EXCERPTED TEXT |
⁂

How can I Explore my Memories?

Peter J Hill
3 min readJul 19, 2021

This exercise strengthens your internal consciousness sense of memory. Our memory is an incredible part of consciousness, and not that well understood by neuroscientists or psychologists. Memory is one of our internal consciousness senses. The others are thinking, emotions, imagination and proprioception. We use our internal consciousness senses to explore and make sense of our personal inner world.

This is a solo exercise, and a basic self-reflection meditation practice. Sit or lie in a quiet place, with your phone switched to silent, and with your eyes closed. Your posture is not important as long as you are comfortable.

Expected Results: This exercise will increase your awareness of your internal consciousness sense of memory. You may find that after the exercise, you have a new appreciation of what your memory is capable of. It will strengthen your skills at managing consciousness deliberately, and slow down reactive thinking and emotions.

Important! Please start with a positive memory, not a negative one! Using a negative memory requires more advance attention skills, because it is very easy to react to and be distracted by negative emotions. That might lead you to get stuck in more negativity than you have the capability or time to deal with.

Duration: About 10 minutes

Instructions:
First, direct your attention to a positive memory. Spend a few seconds locating the memory and the first few details of it. Do this for about 30 seconds.

Next, direct all your attention to just what you are seeing in that memory. Really experience every visual detail fully, notice the brightness, the contrasts, the movements, shade, and colors of whatever you see. Do this for about 30 seconds.

⁂

DATASET EXCERPT |

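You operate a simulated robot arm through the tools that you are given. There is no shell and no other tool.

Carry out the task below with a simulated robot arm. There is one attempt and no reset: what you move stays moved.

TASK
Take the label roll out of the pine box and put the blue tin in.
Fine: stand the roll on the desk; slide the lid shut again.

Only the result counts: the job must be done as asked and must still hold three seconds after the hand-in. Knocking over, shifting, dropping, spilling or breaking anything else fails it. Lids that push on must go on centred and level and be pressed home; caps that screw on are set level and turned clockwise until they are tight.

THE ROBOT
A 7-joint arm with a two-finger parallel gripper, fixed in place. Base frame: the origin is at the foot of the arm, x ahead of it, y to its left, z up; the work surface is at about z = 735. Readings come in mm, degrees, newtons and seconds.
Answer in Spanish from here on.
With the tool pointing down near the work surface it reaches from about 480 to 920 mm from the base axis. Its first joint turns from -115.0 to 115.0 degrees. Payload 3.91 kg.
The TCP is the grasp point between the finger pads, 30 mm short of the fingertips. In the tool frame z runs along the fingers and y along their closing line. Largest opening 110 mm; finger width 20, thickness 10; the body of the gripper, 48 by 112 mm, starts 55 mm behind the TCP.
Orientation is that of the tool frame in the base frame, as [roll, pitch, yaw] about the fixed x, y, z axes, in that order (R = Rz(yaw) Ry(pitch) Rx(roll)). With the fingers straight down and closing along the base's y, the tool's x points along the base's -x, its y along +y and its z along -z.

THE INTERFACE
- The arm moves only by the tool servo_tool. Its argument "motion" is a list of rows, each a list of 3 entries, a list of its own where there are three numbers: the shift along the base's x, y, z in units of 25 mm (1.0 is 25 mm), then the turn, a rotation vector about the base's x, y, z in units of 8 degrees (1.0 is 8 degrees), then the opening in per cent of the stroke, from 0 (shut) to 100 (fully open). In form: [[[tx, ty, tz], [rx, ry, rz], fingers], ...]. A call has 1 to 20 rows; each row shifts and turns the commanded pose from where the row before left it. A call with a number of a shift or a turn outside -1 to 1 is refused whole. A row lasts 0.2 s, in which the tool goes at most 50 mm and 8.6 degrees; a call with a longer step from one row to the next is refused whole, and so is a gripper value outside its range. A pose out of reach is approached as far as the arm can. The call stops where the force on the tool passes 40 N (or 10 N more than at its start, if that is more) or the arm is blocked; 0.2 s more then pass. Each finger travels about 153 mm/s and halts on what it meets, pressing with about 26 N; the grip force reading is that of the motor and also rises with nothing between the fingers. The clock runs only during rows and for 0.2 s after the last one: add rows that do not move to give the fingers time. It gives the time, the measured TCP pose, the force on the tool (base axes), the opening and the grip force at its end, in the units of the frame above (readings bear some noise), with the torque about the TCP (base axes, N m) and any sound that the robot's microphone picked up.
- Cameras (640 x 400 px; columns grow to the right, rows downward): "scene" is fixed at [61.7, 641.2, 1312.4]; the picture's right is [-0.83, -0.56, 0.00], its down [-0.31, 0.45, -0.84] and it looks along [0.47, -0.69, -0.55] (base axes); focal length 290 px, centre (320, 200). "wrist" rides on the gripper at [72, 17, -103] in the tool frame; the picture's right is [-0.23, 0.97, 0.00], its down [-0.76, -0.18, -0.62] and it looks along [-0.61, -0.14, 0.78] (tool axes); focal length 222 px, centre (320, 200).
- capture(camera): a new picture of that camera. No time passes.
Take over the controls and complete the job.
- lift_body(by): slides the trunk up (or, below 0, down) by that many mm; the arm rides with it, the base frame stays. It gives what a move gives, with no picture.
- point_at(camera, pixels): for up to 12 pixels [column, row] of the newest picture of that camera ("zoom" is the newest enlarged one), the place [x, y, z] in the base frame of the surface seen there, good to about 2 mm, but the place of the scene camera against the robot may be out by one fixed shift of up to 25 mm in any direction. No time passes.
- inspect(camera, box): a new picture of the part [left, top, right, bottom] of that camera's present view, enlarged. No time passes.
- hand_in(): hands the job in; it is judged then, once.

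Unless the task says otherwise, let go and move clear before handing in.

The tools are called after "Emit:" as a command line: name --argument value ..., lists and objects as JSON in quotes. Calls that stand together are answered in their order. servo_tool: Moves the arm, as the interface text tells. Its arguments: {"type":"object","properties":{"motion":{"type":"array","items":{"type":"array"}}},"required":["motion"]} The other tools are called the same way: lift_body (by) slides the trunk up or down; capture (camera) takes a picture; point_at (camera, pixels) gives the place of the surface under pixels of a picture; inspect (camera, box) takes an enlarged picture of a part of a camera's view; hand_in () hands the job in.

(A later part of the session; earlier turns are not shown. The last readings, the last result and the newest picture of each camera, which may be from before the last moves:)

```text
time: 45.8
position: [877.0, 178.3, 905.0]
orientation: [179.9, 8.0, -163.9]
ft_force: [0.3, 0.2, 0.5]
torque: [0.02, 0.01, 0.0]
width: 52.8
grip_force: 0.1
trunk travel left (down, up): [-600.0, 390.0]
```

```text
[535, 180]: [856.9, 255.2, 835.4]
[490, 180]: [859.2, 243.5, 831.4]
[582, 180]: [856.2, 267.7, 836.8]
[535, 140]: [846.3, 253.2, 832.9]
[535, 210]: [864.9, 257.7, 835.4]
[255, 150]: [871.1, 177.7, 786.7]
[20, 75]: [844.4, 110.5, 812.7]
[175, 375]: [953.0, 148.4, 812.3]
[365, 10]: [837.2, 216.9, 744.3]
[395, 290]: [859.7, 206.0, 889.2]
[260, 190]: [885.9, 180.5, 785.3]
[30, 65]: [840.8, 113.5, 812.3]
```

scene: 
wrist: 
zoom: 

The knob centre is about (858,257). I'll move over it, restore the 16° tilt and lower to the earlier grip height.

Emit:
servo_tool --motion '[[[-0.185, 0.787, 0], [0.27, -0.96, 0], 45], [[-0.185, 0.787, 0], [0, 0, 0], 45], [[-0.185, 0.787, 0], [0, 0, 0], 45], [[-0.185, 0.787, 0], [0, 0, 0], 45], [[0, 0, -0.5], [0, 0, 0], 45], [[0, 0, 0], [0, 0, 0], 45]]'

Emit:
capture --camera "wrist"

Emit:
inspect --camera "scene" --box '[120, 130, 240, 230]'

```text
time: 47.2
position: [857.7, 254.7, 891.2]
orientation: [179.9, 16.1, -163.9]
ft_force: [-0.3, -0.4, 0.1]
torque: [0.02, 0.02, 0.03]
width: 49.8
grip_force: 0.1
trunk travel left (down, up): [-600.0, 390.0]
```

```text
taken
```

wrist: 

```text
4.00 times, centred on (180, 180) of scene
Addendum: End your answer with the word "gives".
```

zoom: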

⁂

Could you carry on with the excerpted text from where it ends?

TASK RESULT |
Next, direct all your attention to just what you are hearing in that memory. Really experience every sound fully, whether voices, nature, music or even silence. Do this for about 30 seconds.

Next, direct all your attention to what your were touching in that memory. Really experience every texture of where you sat or stood, the heat or cold that day, and any other surfaces, textures or sensations of touch. Do this for about 30 seconds.

Next, direct all your attention to smell of everything around you in that memory, trying to identify every smell and distinguish the differences between them as clearly as possible. Do this for about 30 seconds.

Next, switch all your attention to any emotions you felt in that memory. Try and detect as clearly as possible which emotion you felt, and feel it as if you were right there again. Gently back off if any emotion gets a little overwhelming. Do this for about 30 seconds.

Repeat the sequence with memories from different times in your life. After this exercise, you should feel more present to the world around you, your thinking mind should have slowed down.

How this exercise works

Our brains don’t like to multi-task, even though it can feel like we are more productive doing so. Unfortunately, modern social media and apps make us lazy with both our attention management skills and our memory skills. This simple exercise trains you to deliberately narrow your mental focus, and to switch that focus. This restores mental energy and clarity, and is a powerful preparation for more advanced meditation practices.

You brain can only handle a limited focus of attention at a time. When you control your attention deliberately, and direct it to just one consciousness sense at a time, it will help your brain work most efficiently.

Our memory is much more powerful than we realize. It’s not just a tool for memorizing facts and figures. This exercise combines the internal consciousness sense of memory, with the external consciousness senses of sight, sound, touch, smell, and the internal consciousness sense of emotion.

This is not a thinking exercise. It’s a sensing exercise. Don’t think the process, really go ‘all in’ and focus 100% of your attention on the sense you are using to explore the memory as deeply as you can.

About the Author

Peter Hill loves to take time to think and feel deeply. Over thirty years, he has studied dozens of meditation, self development techniques and spiritual techniques. Guided by Neuroscience rather than mysticism, his mission is to teach people to live better lives by using their brains more effectively.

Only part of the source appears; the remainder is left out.